Start of Provided material
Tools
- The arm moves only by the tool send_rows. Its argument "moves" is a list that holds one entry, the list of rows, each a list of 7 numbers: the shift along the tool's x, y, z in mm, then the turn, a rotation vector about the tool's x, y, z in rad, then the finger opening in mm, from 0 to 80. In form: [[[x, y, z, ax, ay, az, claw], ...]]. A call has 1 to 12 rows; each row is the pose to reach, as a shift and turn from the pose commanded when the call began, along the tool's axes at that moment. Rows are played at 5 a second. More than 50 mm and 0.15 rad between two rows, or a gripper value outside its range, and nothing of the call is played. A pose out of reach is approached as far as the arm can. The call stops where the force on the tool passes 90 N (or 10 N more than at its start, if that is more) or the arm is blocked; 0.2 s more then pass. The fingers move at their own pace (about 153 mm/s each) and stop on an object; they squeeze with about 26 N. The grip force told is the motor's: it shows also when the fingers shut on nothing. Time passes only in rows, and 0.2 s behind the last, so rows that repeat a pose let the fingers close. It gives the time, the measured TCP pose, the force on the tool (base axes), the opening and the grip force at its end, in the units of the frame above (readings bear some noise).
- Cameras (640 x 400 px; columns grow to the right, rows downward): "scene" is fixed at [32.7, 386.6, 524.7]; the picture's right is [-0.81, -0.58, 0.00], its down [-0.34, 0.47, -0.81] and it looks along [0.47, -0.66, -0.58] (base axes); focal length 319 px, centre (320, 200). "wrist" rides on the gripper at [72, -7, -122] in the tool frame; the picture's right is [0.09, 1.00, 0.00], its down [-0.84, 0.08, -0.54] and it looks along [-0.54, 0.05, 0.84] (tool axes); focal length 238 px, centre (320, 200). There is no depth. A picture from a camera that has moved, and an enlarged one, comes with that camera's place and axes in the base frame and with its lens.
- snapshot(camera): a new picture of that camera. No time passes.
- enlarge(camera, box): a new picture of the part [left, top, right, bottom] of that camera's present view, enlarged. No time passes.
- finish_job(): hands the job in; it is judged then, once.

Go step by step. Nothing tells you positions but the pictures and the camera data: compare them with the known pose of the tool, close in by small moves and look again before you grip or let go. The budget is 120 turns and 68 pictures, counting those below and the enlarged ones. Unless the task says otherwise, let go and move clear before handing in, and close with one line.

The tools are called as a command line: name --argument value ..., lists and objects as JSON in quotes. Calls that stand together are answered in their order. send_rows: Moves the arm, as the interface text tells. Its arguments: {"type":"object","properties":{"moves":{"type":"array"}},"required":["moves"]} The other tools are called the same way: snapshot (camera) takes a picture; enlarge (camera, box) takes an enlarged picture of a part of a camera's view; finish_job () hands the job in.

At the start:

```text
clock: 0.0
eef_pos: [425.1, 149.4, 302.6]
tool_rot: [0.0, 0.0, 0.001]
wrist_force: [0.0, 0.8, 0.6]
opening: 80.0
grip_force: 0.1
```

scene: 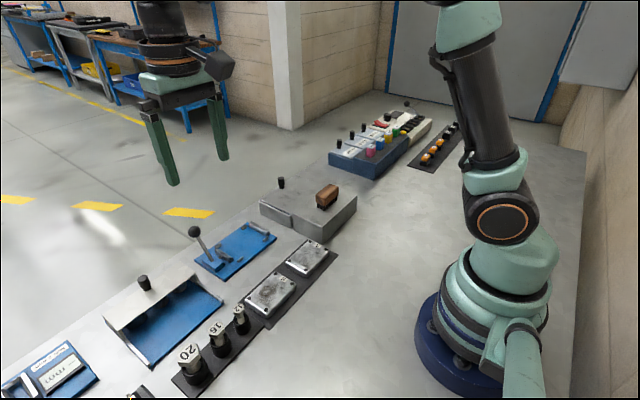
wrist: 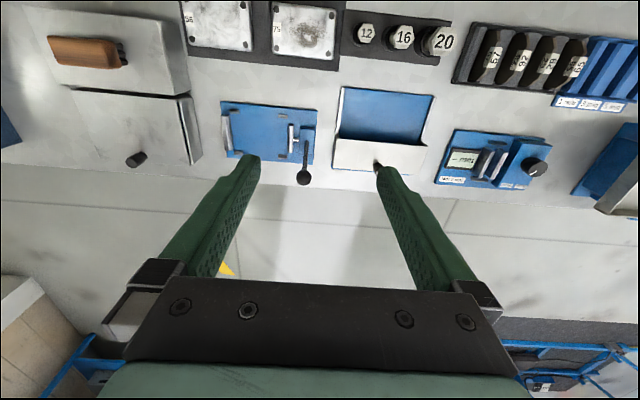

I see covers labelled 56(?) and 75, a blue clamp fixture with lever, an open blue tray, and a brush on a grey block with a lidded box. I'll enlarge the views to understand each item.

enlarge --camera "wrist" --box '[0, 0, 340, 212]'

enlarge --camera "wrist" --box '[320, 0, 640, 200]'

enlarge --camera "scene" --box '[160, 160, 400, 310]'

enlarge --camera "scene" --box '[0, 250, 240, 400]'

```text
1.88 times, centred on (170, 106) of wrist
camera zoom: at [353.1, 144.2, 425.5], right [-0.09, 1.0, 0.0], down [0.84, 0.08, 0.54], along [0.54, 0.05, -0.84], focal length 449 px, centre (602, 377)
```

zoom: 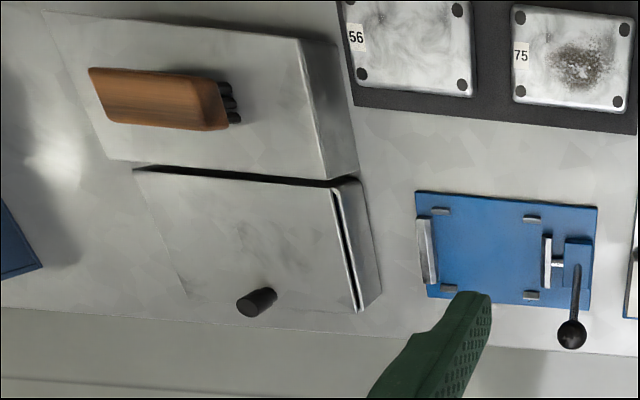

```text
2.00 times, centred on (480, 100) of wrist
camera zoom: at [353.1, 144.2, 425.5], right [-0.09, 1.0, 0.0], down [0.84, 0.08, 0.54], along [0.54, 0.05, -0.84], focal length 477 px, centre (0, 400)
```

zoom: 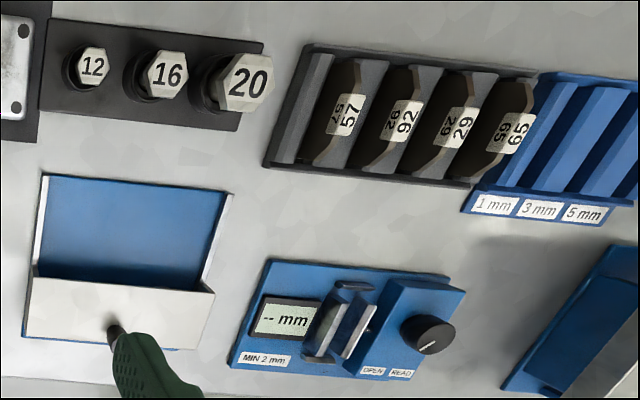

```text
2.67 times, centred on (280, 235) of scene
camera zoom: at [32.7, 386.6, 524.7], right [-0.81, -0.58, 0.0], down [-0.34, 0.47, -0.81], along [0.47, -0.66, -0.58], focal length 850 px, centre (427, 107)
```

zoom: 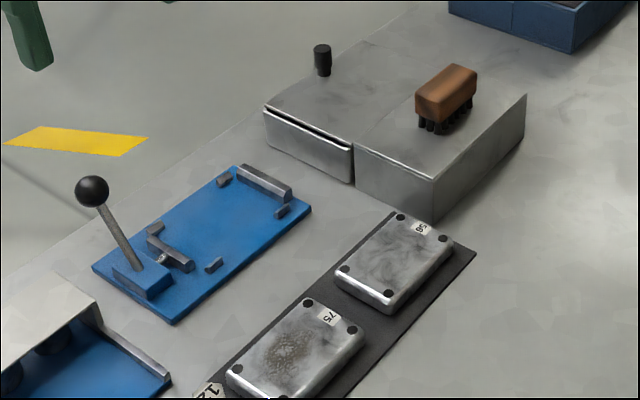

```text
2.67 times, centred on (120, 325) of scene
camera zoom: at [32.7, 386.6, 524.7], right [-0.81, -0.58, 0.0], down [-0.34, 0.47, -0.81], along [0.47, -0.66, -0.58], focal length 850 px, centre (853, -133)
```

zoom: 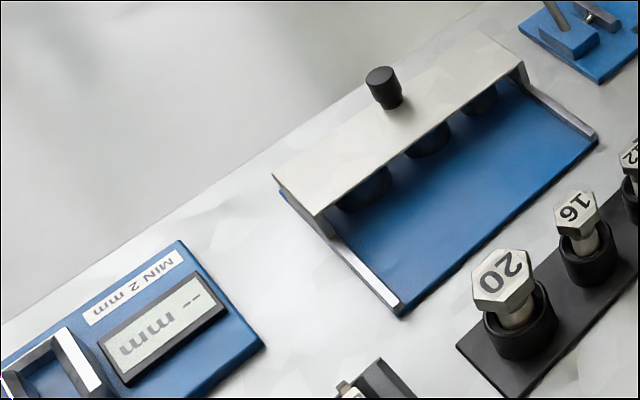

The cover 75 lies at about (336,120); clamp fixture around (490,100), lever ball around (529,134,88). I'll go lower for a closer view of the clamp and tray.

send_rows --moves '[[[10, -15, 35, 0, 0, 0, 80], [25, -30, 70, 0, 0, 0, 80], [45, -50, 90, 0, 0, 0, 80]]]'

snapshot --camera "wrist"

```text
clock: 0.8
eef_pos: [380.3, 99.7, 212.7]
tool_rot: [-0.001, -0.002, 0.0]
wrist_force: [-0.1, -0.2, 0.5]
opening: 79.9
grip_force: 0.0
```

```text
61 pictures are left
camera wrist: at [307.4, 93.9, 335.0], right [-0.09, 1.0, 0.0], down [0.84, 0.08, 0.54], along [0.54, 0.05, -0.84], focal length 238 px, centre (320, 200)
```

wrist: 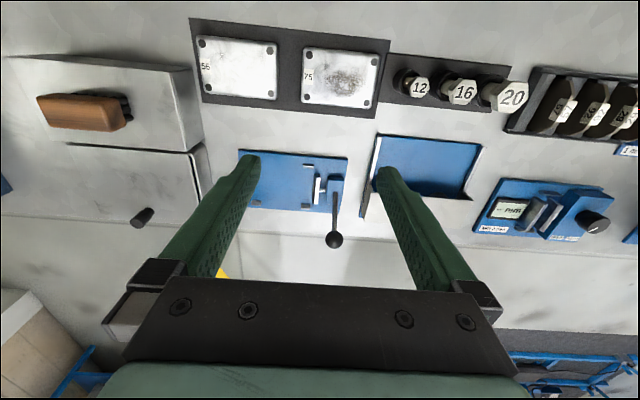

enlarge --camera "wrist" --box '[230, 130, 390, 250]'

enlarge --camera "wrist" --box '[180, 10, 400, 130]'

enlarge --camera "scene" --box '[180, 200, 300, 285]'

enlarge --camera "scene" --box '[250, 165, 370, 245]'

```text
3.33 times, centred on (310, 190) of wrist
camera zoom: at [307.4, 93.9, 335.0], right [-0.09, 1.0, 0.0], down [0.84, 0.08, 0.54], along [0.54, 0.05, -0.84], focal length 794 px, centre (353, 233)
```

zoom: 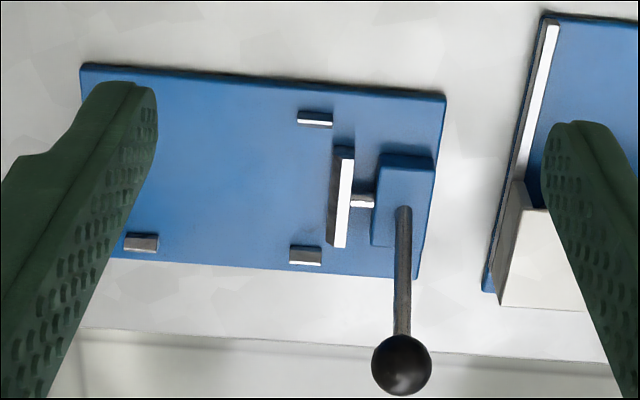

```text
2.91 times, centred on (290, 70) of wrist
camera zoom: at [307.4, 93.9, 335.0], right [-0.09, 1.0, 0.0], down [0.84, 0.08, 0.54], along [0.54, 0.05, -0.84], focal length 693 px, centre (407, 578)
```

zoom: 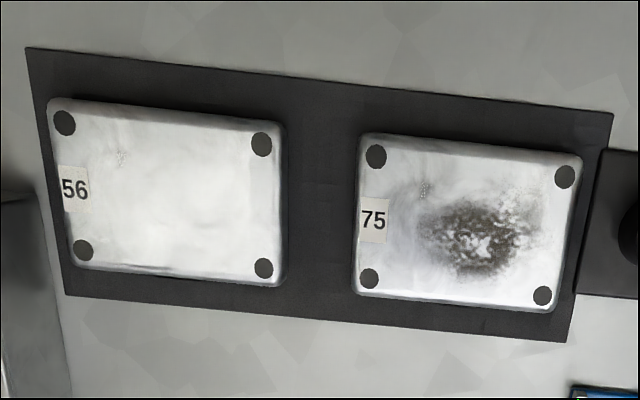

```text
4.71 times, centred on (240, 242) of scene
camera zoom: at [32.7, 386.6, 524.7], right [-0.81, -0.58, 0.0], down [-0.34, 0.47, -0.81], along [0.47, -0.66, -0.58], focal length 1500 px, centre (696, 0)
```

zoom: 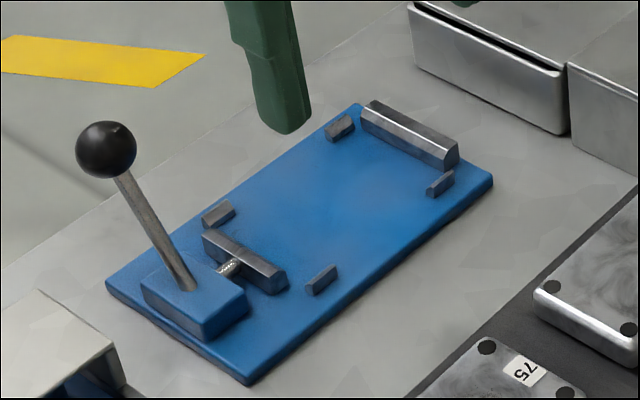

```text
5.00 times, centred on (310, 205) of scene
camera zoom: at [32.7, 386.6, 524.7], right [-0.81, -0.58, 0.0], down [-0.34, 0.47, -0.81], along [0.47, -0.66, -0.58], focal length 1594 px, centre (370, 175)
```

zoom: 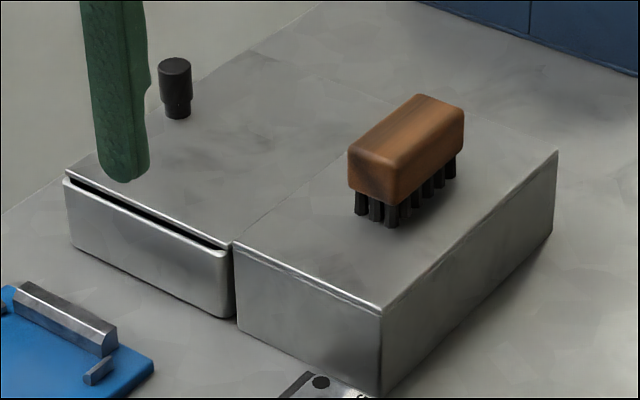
End of Provided material
▸ Given task
Take the data above and repeat it exactly, leaving each picture out. Format the lines as a JSON array of strings and drop empty lines.

▸ Solved problem
[
  "Tools",
  "- The arm moves only by the tool send_rows. Its argument \"moves\" is a list that holds one entry, the list of rows, each a list of 7 numbers: the shift along the tool's x, y, z in mm, then the turn, a rotation vector about the tool's x, y, z in rad, then the finger opening in mm, from 0 to 80. In form: [[[x, y, z, ax, ay, az, claw], ...]]. A call has 1 to 12 rows; each row is the pose to reach, as a shift and turn from the pose commanded when the call began, along the tool's axes at that moment. Rows are played at 5 a second. More than 50 mm and 0.15 rad between two rows, or a gripper value outside its range, and nothing of the call is played. A pose out of reach is approached as far as the arm can. The call stops where the force on the tool passes 90 N (or 10 N more than at its start, if that is more) or the arm is blocked; 0.2 s more then pass. The fingers move at their own pace (about 153 mm/s each) and stop on an object; they squeeze with about 26 N. The grip force told is the motor's: it shows also when the fingers shut on nothing. Time passes only in rows, and 0.2 s behind the last, so rows that repeat a pose let the fingers close. It gives the time, the measured TCP pose, the force on the tool (base axes), the opening and the grip force at its end, in the units of the frame above (readings bear some noise).",
  "- Cameras (640 x 400 px; columns grow to the right, rows downward): \"scene\" is fixed at [32.7, 386.6, 524.7]; the picture's right is [-0.81, -0.58, 0.00], its down [-0.34, 0.47, -0.81] and it looks along [0.47, -0.66, -0.58] (base axes); focal length 319 px, centre (320, 200). \"wrist\" rides on the gripper at [72, -7, -122] in the tool frame; the picture's right is [0.09, 1.00, 0.00], its down [-0.84, 0.08, -0.54] and it looks along [-0.54, 0.05, 0.84] (tool axes); focal length 238 px, centre (320, 200). There is no depth. A picture from a camera that has moved, and an enlarged one, comes with that camera's place and axes in the base frame and with its lens.",
  "- snapshot(camera): a new picture of that camera. No time passes.",
  "- enlarge(camera, box): a new picture of the part [left, top, right, bottom] of that camera's present view, enlarged. No time passes.",
  "- finish_job(): hands the job in; it is judged then, once.",
  "Go step by step. Nothing tells you positions but the pictures and the camera data: compare them with the known pose of the tool, close in by small moves and look again before you grip or let go. The budget is 120 turns and 68 pictures, counting those below and the enlarged ones. Unless the task says otherwise, let go and move clear before handing in, and close with one line.",
  "The tools are called as a command line: name --argument value ..., lists and objects as JSON in quotes. Calls that stand together are answered in their order. send_rows: Moves the arm, as the interface text tells. Its arguments: {\"type\":\"object\",\"properties\":{\"moves\":{\"type\":\"array\"}},\"required\":[\"moves\"]} The other tools are called the same way: snapshot (camera) takes a picture; enlarge (camera, box) takes an enlarged picture of a part of a camera's view; finish_job () hands the job in.",
  "At the start:",
  "```text",
  "clock: 0.0",
  "eef_pos: [425.1, 149.4, 302.6]",
  "tool_rot: [0.0, 0.0, 0.001]",
  "wrist_force: [0.0, 0.8, 0.6]",
  "opening: 80.0",
  "grip_force: 0.1",
  "```",
  "scene: ",
  "wrist: ",
  "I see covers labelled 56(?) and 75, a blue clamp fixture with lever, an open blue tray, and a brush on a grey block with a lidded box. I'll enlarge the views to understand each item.",
  "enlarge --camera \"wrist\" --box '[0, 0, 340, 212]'",
  "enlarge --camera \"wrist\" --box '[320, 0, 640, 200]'",
  "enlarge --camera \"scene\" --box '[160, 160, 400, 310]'",
  "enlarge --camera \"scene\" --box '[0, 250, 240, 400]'",
  "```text",
  "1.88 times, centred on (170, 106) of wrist",
  "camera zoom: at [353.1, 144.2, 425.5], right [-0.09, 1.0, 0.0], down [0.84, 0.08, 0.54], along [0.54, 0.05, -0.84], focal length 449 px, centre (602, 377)",
  "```",
  "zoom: ",
  "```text",
  "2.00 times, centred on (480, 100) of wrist",
  "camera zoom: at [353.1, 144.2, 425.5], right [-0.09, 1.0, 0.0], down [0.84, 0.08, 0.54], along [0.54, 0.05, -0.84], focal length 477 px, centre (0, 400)",
  "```",
  "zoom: ",
  "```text",
  "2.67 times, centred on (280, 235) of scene",
  "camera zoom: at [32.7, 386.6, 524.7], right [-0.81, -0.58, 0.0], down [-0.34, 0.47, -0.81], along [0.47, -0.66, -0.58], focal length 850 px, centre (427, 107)",
  "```",
  "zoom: ",
  "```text",
  "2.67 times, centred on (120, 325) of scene",
  "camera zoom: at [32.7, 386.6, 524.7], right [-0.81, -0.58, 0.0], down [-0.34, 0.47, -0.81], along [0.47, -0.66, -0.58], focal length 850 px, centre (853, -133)",
  "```",
  "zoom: ",
  "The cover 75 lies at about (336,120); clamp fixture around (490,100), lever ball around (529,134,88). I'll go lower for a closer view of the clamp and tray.",
  "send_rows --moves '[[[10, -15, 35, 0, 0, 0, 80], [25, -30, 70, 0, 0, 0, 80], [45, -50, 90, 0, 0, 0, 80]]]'",
  "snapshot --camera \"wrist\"",
  "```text",
  "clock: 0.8",
  "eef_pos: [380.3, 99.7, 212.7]",
  "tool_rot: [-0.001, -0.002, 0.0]",
  "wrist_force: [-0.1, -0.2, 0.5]",
  "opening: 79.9",
  "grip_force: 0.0",
  "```",
  "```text",
  "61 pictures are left",
  "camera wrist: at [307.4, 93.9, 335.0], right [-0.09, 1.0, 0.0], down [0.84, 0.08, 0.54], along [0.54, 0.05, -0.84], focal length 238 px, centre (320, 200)",
  "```",
  "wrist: ",
  "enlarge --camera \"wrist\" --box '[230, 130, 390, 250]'",
  "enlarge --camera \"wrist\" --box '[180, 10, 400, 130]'",
  "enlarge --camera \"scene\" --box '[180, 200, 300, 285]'",
  "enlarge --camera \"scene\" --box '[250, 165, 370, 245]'",
  "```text",
  "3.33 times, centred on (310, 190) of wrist",
  "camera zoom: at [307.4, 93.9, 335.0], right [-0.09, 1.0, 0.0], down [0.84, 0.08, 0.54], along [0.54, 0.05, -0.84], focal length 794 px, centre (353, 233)",
  "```",
  "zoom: ",
  "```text",
  "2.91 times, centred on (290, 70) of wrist",
  "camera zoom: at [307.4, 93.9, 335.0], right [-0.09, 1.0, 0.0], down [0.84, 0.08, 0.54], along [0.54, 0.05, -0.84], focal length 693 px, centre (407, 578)",
  "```",
  "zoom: ",
  "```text",
  "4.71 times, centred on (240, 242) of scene",
  "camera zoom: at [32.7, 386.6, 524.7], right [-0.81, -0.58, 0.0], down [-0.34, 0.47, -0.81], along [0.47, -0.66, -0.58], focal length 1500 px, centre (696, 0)",
  "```",
  "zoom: ",
  "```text",
  "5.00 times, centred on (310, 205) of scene",
  "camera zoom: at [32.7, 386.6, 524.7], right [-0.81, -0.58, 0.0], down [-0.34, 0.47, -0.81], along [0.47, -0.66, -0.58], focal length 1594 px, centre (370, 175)",
  "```",
  "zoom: "
]